Schmelky's conversion from cruel to kind provides a through-line to a string of individual acts billed as "a riot of ha-has, la-las and ta-das."

The ta-das are, unsurprisingly, the highlights. They are supplied by circus performers who, in a welcome change for Cirque (perhaps inspired by its individualistic competitor Les 7 doigts de la main), are introduced by name.

Early in the show, Vanessa Alvarez wows by juggling a guitar on her feet and then stuns by standing on her head and spinning strawberry-swirl carpets on the ends of all four of her limbs. Later, Dmitry Bulkin, a Russian muscleman whose rippling abdominals made him an instant hit, astounds with a "pole dance" that would send Newton back to the drawing board. There are also a hat juggler, a pair of hand-to-hand gymnasts and a trio of contortionists - all talented, though curiously presented in order of most to least impressive each half.

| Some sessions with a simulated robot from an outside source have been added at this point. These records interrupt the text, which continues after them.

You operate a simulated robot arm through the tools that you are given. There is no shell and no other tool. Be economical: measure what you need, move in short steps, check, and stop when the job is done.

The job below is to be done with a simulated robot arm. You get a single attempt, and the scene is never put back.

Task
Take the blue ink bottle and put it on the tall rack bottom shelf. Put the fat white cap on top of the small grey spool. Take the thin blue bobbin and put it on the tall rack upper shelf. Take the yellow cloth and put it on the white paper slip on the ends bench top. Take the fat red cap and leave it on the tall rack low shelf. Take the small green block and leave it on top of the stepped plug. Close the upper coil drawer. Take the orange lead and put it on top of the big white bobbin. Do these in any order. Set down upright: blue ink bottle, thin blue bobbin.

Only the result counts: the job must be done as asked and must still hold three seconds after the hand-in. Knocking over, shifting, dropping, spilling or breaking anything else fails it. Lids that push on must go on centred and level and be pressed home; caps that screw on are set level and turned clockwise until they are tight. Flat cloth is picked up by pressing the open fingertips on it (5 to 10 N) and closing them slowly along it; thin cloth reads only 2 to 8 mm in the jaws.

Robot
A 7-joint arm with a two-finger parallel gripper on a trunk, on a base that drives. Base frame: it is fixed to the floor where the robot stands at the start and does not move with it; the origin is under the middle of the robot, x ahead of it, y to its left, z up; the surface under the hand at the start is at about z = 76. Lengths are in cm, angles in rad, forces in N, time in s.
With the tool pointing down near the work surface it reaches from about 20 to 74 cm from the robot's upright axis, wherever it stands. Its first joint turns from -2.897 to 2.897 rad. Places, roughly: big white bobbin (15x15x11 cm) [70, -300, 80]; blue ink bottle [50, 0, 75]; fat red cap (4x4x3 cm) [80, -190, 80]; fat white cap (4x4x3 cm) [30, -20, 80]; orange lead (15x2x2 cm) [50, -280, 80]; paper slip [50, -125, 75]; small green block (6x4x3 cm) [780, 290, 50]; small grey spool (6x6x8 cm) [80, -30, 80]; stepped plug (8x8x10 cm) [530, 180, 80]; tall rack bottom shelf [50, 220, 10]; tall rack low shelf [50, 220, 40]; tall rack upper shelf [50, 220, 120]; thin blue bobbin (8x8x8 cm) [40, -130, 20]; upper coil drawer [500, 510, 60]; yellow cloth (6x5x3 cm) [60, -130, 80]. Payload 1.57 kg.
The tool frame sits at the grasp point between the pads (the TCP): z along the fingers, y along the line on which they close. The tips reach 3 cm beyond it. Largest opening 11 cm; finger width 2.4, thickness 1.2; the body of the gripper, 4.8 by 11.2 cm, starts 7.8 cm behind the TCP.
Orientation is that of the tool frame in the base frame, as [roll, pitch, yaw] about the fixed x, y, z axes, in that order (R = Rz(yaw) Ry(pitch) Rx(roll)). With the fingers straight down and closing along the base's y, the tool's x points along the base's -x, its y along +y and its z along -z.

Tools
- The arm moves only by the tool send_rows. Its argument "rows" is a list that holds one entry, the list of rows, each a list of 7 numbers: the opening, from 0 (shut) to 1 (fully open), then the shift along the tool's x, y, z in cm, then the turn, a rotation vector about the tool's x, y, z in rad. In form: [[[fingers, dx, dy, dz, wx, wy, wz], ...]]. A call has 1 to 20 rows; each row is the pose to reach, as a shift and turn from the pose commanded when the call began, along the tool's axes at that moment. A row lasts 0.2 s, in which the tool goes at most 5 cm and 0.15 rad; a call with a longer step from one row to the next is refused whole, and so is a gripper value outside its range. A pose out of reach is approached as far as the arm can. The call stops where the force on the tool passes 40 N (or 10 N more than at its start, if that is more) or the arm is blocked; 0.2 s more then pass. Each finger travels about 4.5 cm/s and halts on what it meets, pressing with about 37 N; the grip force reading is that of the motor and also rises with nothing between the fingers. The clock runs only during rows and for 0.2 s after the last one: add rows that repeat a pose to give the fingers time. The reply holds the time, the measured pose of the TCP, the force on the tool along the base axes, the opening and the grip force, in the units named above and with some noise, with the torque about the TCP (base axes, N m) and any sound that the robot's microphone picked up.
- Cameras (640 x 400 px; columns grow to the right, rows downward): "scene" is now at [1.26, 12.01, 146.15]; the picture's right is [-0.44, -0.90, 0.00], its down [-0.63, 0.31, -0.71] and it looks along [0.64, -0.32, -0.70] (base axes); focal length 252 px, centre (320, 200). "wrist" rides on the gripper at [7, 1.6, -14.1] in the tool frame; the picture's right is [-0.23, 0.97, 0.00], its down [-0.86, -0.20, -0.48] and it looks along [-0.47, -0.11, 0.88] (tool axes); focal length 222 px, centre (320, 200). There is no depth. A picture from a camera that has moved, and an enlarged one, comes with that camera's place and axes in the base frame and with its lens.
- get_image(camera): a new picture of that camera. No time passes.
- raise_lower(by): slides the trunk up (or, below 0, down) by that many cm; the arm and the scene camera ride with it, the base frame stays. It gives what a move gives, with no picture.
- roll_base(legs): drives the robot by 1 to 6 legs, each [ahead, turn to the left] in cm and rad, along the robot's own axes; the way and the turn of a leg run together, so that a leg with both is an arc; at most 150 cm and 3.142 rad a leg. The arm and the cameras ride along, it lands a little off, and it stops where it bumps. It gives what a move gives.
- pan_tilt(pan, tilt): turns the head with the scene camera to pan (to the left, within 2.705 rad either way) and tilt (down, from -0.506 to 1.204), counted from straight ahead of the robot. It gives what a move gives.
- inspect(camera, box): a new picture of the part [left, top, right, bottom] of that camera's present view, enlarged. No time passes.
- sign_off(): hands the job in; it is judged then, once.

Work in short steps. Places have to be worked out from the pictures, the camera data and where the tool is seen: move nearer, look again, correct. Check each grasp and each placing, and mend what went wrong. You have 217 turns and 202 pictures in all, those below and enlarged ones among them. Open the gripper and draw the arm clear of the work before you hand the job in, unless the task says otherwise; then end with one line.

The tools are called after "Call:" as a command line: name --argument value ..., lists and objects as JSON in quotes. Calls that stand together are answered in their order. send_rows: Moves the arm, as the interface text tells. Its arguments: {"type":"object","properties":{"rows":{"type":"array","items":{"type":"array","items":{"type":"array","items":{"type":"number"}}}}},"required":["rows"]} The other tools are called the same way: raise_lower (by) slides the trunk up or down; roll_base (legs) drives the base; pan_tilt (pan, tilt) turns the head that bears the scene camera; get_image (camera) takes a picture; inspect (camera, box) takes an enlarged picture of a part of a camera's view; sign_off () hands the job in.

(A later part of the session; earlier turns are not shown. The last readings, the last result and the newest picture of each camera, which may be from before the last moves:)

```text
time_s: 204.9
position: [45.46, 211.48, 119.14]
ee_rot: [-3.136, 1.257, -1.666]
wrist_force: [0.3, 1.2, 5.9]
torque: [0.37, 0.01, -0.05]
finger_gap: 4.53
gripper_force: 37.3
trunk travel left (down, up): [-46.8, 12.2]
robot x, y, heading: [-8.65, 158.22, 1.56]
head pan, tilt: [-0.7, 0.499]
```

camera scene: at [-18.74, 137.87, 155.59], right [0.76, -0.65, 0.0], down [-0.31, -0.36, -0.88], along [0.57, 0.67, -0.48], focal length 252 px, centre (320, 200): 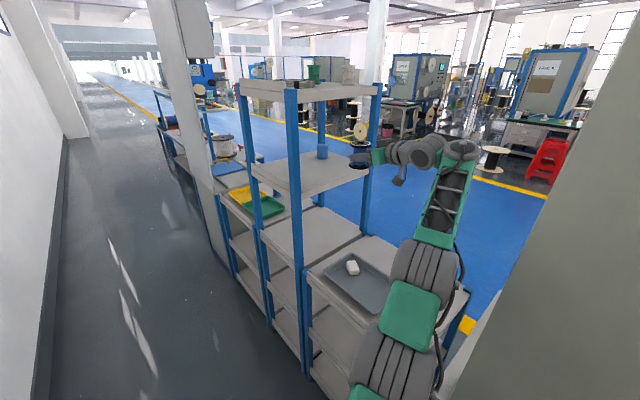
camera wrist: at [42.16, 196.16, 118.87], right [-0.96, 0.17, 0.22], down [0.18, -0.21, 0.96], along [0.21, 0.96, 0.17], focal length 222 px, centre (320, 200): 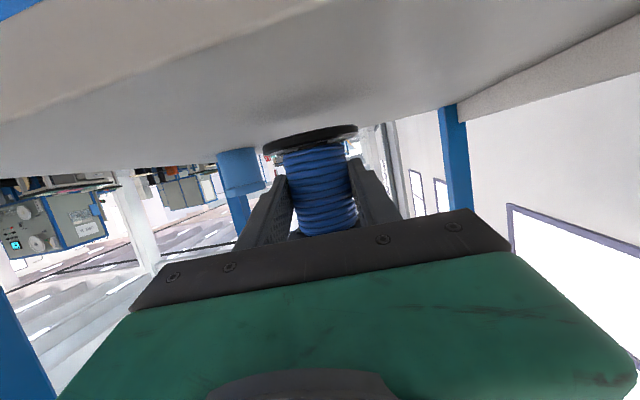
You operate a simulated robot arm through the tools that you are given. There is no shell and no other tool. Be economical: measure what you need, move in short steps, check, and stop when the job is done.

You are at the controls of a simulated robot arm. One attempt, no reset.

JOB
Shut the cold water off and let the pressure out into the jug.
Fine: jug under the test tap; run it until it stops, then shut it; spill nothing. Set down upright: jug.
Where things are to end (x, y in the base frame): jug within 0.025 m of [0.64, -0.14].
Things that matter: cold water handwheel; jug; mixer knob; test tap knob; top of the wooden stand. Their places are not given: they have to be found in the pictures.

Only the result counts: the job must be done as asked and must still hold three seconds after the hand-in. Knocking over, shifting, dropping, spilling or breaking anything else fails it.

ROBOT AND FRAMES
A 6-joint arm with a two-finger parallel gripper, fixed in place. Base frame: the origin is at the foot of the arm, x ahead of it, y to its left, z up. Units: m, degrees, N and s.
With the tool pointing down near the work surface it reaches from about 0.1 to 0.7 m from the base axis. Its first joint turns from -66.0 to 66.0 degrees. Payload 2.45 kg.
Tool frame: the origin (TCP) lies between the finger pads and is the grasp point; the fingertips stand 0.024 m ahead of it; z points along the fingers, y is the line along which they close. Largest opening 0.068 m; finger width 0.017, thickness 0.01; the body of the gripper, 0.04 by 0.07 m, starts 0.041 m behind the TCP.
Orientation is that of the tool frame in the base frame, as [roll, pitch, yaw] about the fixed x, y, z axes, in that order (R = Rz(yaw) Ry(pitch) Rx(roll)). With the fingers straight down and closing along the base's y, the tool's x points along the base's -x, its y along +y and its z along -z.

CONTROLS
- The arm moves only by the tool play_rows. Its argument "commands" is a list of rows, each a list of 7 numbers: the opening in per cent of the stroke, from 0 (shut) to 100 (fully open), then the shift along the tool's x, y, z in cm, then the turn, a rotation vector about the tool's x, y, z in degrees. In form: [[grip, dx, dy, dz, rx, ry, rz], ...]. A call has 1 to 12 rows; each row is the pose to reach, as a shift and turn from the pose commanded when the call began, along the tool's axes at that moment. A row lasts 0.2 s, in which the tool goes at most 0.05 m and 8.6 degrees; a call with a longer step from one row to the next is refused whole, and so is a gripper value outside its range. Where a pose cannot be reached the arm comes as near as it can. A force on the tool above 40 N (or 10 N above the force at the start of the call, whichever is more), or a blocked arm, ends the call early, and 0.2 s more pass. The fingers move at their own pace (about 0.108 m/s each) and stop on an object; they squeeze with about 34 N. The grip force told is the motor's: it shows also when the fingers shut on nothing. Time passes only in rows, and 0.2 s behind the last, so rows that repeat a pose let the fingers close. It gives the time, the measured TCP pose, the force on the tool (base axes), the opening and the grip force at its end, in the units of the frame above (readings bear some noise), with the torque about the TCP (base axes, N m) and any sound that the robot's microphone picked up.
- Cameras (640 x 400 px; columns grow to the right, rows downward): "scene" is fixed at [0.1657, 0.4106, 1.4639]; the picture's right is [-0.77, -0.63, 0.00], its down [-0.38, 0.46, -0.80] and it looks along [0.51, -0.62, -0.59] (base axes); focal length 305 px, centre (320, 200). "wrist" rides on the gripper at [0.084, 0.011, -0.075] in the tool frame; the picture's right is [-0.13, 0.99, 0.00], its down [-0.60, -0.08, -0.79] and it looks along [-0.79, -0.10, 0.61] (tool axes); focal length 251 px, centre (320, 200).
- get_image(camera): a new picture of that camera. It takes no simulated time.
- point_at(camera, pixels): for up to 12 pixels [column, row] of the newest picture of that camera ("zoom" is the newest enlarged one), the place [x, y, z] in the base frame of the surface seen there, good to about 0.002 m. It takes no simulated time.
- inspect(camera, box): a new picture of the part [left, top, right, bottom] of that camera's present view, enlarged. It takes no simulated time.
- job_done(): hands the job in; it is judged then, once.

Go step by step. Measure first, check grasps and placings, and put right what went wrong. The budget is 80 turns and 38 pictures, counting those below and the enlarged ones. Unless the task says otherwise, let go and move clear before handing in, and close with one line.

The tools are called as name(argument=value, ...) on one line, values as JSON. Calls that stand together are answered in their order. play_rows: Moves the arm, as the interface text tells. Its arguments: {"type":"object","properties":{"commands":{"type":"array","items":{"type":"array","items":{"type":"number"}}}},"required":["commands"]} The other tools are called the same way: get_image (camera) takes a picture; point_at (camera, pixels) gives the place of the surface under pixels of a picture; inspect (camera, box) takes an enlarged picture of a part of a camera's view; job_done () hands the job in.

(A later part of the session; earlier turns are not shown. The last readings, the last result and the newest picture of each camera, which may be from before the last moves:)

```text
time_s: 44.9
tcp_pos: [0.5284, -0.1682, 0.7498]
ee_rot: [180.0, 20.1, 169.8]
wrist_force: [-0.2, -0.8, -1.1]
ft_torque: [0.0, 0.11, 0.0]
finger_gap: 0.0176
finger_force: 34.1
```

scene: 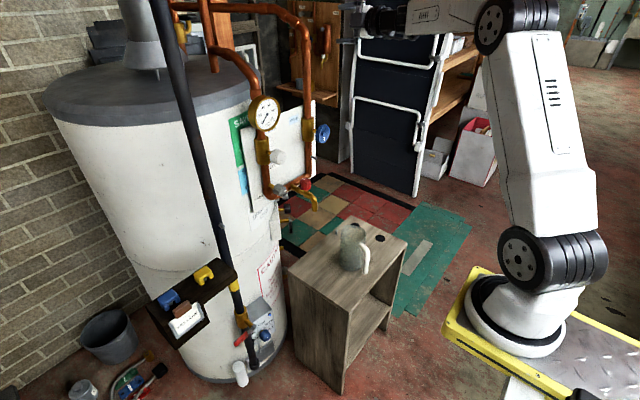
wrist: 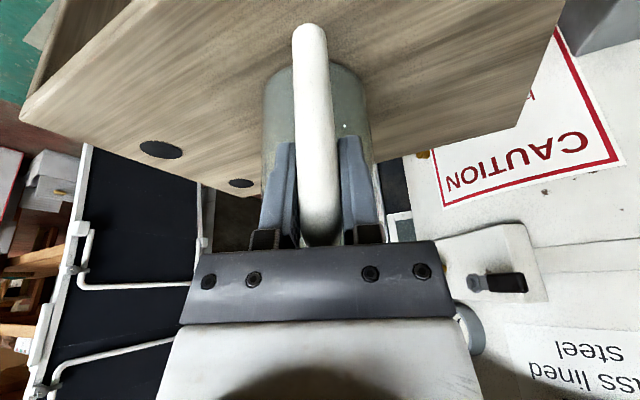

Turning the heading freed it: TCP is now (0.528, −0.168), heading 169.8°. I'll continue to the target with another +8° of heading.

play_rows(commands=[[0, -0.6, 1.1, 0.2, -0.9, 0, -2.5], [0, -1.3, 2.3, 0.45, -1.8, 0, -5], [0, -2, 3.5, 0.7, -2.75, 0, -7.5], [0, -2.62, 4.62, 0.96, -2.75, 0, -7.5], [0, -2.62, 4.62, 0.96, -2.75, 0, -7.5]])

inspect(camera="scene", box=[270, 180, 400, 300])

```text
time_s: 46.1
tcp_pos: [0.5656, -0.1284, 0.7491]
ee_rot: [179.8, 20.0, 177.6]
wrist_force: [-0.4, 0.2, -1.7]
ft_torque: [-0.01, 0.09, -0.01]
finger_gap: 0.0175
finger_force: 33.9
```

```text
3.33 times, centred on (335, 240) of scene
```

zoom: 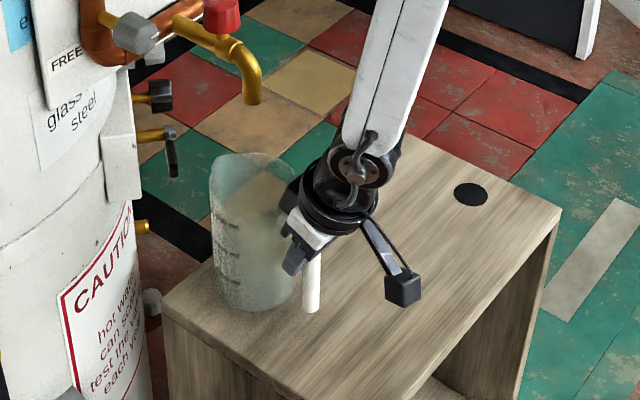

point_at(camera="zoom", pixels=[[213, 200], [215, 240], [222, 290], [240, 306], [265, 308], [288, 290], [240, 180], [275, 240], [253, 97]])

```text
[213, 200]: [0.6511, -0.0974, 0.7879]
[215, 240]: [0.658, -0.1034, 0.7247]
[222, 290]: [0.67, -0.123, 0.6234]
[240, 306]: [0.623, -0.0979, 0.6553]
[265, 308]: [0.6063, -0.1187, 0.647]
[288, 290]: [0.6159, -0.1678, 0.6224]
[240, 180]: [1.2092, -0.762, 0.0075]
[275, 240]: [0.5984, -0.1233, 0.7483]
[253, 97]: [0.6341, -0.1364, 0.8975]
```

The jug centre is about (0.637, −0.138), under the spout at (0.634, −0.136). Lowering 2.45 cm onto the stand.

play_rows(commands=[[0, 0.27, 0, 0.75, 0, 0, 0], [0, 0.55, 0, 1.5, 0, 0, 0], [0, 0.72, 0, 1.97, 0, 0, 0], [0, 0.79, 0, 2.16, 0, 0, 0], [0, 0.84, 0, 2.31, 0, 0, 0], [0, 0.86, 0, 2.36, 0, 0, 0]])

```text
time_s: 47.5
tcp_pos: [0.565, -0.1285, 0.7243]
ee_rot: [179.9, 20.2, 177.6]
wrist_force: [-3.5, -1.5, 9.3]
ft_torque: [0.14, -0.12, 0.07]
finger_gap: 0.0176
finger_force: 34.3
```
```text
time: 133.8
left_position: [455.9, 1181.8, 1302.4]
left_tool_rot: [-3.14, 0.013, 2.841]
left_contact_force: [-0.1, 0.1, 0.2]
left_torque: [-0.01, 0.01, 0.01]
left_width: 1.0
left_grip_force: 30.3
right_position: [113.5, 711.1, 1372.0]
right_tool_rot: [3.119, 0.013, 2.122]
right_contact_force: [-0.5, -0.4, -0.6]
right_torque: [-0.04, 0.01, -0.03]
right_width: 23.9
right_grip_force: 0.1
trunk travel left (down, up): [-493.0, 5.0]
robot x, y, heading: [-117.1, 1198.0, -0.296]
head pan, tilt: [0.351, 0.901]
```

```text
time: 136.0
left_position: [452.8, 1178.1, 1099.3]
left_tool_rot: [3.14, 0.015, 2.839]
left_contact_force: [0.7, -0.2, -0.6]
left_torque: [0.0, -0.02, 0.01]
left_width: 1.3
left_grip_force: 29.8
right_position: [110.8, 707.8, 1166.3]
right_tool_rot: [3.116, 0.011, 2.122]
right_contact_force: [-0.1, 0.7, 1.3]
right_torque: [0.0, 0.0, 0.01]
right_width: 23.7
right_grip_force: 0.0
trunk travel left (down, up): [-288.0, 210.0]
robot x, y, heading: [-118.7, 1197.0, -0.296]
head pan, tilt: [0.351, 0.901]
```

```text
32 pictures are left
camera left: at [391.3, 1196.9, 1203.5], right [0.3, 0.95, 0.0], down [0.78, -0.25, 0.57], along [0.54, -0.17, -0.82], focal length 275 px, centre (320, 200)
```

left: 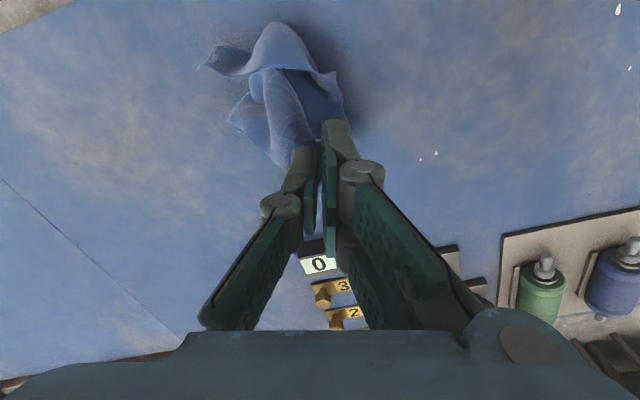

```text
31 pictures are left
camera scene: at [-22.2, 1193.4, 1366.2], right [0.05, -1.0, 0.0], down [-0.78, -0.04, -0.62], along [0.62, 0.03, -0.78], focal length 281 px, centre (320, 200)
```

The la-las aren't quite as hot. Simon Carpentier's compositions are an unfocused mishmash ranging from wordless swing to an R&B-inflected show tune to New Age arias complete with Cirque's customary nonsense lyrics. Jared Grimes choreography is heavy on tap dance that's too often frenetic, and too infrequently elegant. Dominique Lemieux's costumes for the chorus lines are a visual cacophony, notably the disco flapper dresses that glow-in-the-dark. Bruno Rafie's lighting for these sequences is absolutely beautiful, but there's a problem when you're noticing the richness of the hues on the scrims during the big dance numbers.

As for the ha-has, they're hit or miss. The double act of emcees is unfailingly unfunny - insipid Abbott and Costello-inspired patter, foam sledgehammers to the groin - until they are split apart.

The three clown invaders are more entertaining: Patrick de Valette, who looks like the long-haired Lone Gunman from The X-Files; Claudio Carneiro, who looks like Jemaine Clement from Flight of the Conchords; and Gordon White, who looks like Christopher Lloyd.

De Valette is just the strangest human you've ever seen, running around in his underwear like a crazed gecko. Carneiro, meanwhile, has both the best and worst jokes of the show: His short, deaf-puppet routine is genius, but a mimed dinner date with an audience member is uninspired and drags on interminably.

Banana Shpeel has been through the creative grinder and, especially in the dance numbers, it shows. The final result does work in its way, but it doesn't wow.

Banana Shpeel runs in New York until Aug. 29.